1891–2 was an annus horribilis for the Queen. Even the usually enjoyable jaunt to the Riviera was blighted. From the Grand Hotel in Grasse, Ponsonby wrote to the Prime Minister,
In this ‘health’ resort, we stand thus:
Pss. Beatrice Cough and cold
Pce Henry Measles
Lady Churchil Cough
Miss Adeane Swelled face
Sir H Ponsonby Cough
Major Bigge Cold
Worse was to follow. Four days later, the Queen’s housemaid developed blood poisoning, having pricked herself accidentally with a needle. Dr Reid called in Dr Frank of Cannes and Dr Vidal of Grasse, and to everyone’s horror they pronounced the poisoning to be incurable. The woman died. Then the Queen caught the cold which everyone else was suffering, ‘but denies it. However she has lost her voice and it is very hoarse.’16
When they came home, it was to the seemingly unending cycle of scandal in which the Prince of Wales found himself. In September 1890, Bertie had been staying at Tranby Croft, the Yorkshire house of a shipowner called Sir Arthur Wilson. After dinner, the men played baccarat and a well-known clubman called Sir William Gordon-Cumming of the Scots Guards raised his stake having surreptitiously peeped at his cards. Five of the players saw him do this, and they decided, when the game was complete, to make him sign a statement promising that he would never play cards again. They in turn were sworn to secrecy to preserve his good name. Bertie was not one of the signatories, but he was a member of the party. Rumours hovered that it had in fact been Bertie who cheated at cards, and that Gordon-Cumming was covering for him. It was a puzzling affair, and as Bertie’s biographer Jane Ridley suggests, it is superficially surprising that Bertie sided with his nouveaux-riches hosts and friends against an old Scottish family, the Gordon-Cummings. One possible motivation is that Bertie was angry with Gordon-Cumming, who had won £225 off him on an earlier evening, and had the temerity to be found in the arms of the prince’s favourite mistress, Daisy Brooke.17
Daisy was not present at the Tranby Croft party. With her husband, she was attending the funeral of her stepfather, Lord Rosslyn, but when Bertie met up with her again, he spilled the beans about the card cheat. Not for nothing was Daisy known as the ‘Babbling Brooke’. Within weeks, le tout Londres was gossiping about it. To preserve his good name, Gordon-Cumming brought an action for slander against the Wilson family. Bertie was to be summoned as a witness.
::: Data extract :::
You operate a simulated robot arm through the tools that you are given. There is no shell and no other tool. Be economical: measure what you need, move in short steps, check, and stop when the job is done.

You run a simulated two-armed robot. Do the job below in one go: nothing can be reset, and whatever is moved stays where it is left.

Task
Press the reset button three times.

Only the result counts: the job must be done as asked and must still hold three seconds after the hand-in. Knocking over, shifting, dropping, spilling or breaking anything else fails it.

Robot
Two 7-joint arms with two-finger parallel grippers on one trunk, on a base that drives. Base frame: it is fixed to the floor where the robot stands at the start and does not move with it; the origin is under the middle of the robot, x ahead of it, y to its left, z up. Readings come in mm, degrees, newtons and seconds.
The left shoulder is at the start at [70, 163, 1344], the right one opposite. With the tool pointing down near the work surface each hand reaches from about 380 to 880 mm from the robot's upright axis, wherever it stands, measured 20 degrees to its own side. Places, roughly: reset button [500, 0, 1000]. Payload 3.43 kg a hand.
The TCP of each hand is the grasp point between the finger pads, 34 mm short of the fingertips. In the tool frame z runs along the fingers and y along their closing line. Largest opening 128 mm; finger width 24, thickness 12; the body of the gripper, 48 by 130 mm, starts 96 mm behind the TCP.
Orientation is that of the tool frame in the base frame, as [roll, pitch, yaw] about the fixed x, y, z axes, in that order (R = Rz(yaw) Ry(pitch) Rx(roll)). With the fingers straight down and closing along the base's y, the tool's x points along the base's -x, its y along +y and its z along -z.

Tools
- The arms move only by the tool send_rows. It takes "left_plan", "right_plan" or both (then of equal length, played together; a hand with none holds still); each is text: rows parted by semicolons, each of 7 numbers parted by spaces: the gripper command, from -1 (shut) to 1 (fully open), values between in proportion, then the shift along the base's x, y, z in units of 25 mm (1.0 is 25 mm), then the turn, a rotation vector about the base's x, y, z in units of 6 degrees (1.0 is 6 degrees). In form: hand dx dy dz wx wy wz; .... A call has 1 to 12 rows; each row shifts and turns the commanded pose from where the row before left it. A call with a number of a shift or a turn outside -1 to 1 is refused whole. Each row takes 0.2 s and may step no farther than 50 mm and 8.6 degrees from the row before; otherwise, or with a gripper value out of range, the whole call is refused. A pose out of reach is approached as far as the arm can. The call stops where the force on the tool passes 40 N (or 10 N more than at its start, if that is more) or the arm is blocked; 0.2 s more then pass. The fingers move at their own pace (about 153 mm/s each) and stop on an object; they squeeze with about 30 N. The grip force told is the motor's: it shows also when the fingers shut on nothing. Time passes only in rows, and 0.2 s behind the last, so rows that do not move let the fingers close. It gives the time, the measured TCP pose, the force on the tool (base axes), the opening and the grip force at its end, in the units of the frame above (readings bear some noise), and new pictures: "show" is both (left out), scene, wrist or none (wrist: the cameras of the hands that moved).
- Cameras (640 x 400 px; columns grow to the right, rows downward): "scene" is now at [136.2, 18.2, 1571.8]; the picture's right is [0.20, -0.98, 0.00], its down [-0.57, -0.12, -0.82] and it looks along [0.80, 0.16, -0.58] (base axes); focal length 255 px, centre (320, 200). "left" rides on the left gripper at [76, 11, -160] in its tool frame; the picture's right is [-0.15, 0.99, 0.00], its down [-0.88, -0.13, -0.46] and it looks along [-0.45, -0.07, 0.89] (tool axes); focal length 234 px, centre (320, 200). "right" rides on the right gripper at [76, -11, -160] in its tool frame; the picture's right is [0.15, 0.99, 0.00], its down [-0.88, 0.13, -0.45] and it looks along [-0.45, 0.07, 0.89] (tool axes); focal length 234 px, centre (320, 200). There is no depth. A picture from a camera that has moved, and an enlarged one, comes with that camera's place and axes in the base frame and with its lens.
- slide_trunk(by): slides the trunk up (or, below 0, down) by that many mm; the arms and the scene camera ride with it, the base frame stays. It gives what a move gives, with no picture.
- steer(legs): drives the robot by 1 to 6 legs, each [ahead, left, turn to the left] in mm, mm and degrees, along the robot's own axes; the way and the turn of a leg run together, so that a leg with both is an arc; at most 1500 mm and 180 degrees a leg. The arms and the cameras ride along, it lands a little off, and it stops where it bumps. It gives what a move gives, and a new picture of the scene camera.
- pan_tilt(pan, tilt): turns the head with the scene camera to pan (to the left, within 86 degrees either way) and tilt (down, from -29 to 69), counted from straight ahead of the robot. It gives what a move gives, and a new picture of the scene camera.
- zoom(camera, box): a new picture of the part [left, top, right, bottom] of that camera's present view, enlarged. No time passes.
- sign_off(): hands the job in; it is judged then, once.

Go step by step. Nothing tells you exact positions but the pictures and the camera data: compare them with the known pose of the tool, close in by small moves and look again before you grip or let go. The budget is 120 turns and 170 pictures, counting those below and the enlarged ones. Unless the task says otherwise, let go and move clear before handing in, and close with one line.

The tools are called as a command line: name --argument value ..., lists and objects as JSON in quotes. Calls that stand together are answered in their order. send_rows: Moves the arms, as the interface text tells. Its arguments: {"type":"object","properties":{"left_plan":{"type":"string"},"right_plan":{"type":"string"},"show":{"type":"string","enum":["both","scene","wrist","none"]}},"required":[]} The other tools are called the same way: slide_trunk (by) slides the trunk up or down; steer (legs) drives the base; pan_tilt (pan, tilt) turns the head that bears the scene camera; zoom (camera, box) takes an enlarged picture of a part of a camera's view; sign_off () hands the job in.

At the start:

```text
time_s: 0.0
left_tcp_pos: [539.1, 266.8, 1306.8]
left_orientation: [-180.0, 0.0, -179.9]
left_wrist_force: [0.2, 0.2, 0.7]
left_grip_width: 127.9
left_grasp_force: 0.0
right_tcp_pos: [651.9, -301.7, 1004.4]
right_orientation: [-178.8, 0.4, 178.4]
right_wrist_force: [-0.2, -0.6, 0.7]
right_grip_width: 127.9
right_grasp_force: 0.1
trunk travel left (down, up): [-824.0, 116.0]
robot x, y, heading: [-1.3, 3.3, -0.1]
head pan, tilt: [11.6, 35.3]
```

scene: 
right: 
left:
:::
The Court was thrown into panic, and attempted damage-limitation. Would it not be possible to pre-empt a court case by having a secret military tribunal to establish the truth of what had happened at Tranby Croft? Would Gordon-Cumming’s colonel-in-chief – none other than Bertie’s brother Arthur, Duke of Connaught – not be able to put pressure on the man? The answer to both these questions was ‘No’. Prince Arthur refused to intervene. ‘Being the prince’s brother it was more than ever incumbent on me not to allow myself to be used in a way that might cause the world to think that Cumming was to be sacrificed to the prince.’18 Gordon-Cumming himself resigned from the army, so that scotched the idea of a military tribunal. The case was heard in public, on 1–2 June 1891. The solicitor general, Sir Edward Clarke, represented Gordon-Cumming, and he made mincemeat of the witnesses against him. One of them, Sir Edward Lycett Green, broke down altogether and admitted he could not remember the details of the baccarat game. As he won the case for his client, Clarke did not let the Prince of Wales off lightly. ‘There is a strong and subtle influence of royalty, a personal influence which has adorn
ed our history with chivalrous deeds; and has perplexed the historian with unknightly and dishonouring deeds done by men of character.’19
It could not have been worse publicity, not merely for the prince, but for the entire Royal Family: a Tory solicitor general, exposing the sleazy world in which Bertie moved, with its new-money house parties and its casual sexual mores.
Far worse than the Tranby Croft incident was the public exposure of Bertie’s adulteries with Daisy Brooke. Some years earlier, Daisy had been in love with one of the Prince of Wales’s equerries, Lord Charles Beresford. (One of his brothers, Lord Marcus, was Bertie’s stud manager.) Though she had married Francis Greville, Lord Brooke (heir to the earldom of Warwick), when she was twenty, she had quickly tired of him and had many admirers, including Lord Randolph Churchill, Lord Blandford and Sir William Gordon-Cumming. Her passion for Charlie Beresford was something more serious. The pair were separated by his naval career. (He was the captain of HMS Undaunted, and it was his naval brigade which was sent, too late, to rescue General Gordon in 1882.) By 1886, Charlie’s passion had died down and he had returned to his wife.